Michael Pettis, the man behind D-22’s curtain, is an economist by day and a rock ‘n’ roll veteran by night. He opened a short-lived venue in New York in the 1980s which gave Sonic Youth a stage when they were starting out. Two decades later in Beijing, he did the same thing for bands like Queen Sea Big Shark, Carsick Cars and Hedgehog, all of whom have now grown into big-name Chinese indie groups and have successfully toured overseas.

Two of those bands signed to the largest label for indie acts, Modern Sky, while Carsick Cars and other big names across genres—PK 14, Demerit, Xiao He, AV Okubo—signed to Maybe Mars, which Pettis and the D-22 crew launched in 2007. With the same open-minded view to accepting artists that made D-22 a place for everyone, the label created a way for bands to get off the D-22 stage and into the wider community.

But the legacy of D-22 isn’t in the bands it helped to bring to the big leagues. From the very beginning, the vision for D-22 was to be an incubator for young bands, and where better to find those bands than in the heart of Beijing’s university district? “We wanted to provide a home for musicians,” co-founder Charles Saliba told us. “Other places were just venues for them to play, there was no support structure or anything in place. And we wanted to build up the audience on the [Chinese] side ... to educate audiences and expose them to good music.”

This attitude, and the ability to lose money hand over fist every night, made D-22 the perfect place to test drive new things. They began hosting more experimental music with their Zoomin’ Nights, which has seen quirky, weird and outright noisy shows from unknown faces to Carsick Cars and Hedgehog side-projects. “I think D-22 is a really open stage,” Zoomin’ Night organizer Zhu Wenbo told to Pangbianr on D-22’s fifth anniversary. “If you like to play experimental music, more weird styles, you’re free to play at Zoomin’ Night.”

Another unsung hero of D-22 is Bei Bei who regularly scoured the surrounding universities to fill D-22’s stage every Wednesday night with local newbies for their weekly University Night series. 2009 Global Battle of the Bands winners Rustic came from that stage, as well as young favorites Mr.
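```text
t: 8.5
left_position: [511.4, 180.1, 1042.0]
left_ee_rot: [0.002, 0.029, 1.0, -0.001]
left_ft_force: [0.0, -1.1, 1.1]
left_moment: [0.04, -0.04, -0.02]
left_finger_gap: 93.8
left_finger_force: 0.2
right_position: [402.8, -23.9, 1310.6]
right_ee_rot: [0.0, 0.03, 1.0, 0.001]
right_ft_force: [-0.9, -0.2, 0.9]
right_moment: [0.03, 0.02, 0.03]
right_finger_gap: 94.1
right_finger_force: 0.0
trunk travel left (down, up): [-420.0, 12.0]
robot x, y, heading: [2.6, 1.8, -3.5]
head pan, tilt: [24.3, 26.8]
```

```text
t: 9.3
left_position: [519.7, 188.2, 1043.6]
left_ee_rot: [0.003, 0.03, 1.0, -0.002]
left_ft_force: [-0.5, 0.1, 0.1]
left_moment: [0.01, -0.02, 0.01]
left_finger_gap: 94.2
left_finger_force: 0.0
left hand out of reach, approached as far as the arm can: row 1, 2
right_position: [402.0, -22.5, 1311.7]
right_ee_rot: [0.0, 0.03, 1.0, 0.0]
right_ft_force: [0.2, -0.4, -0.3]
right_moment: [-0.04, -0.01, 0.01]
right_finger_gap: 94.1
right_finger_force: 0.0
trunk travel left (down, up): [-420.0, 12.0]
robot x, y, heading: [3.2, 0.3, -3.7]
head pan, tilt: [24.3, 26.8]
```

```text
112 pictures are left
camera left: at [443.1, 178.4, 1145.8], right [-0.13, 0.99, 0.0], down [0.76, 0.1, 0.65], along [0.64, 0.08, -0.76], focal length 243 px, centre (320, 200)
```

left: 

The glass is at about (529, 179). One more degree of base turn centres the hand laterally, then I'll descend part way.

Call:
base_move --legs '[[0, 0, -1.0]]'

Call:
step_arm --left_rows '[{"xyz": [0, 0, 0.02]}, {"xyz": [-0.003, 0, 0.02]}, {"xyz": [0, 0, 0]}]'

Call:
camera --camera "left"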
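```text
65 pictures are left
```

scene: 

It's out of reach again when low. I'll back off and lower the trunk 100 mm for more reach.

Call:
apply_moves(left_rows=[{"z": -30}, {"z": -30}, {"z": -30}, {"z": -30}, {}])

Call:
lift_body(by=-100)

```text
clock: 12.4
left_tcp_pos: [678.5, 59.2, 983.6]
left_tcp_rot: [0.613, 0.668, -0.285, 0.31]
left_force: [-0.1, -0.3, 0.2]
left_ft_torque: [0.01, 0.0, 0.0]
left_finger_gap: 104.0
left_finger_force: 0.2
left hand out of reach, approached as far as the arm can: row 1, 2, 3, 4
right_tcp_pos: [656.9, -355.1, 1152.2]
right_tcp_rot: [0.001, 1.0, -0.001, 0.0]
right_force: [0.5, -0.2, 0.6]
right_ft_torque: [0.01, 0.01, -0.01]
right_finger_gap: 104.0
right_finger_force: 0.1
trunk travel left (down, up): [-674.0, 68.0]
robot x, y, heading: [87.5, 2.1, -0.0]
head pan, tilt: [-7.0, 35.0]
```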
Graceless and Birdstriking. “I can’t say all the bands that played Wednesday nights were great,” Pettis admitted to Shanghai rock blogger Andy Best, “but we discovered a lot of talent during those shows, and more importantly a lot of Chinese students learned to hang out in music clubs.”

Which is why, in the end, D-22 had to close. Though 2011 was a successful year, with higher attendance and less money lost on the venture, the club had gotten too big for its boots. The big names of D-22’s history have grown up, and don’t need the help that their childhood home afforded them. Though the last nights of D-22 saw bands throwing themselves at the venue, the attitude of those at the center of the storm had an aura of zen-like acceptance. “D-22 filled a certain niche for a special time in Beijing’s scene,” said Nevin Domer, part of the creative team at Maybe Mars and former D-22 booker. Josh Feola, who handled bookings towards the end, echoed the sentiment: “D-22 accomplished what it was meant to, so now it’s time for something different.”

It remains to be seen what that “something” will be, but wherever the music scene goes from here, it has been undeniably affected by that fire hazard, smoky club in Wudaokou, D-22.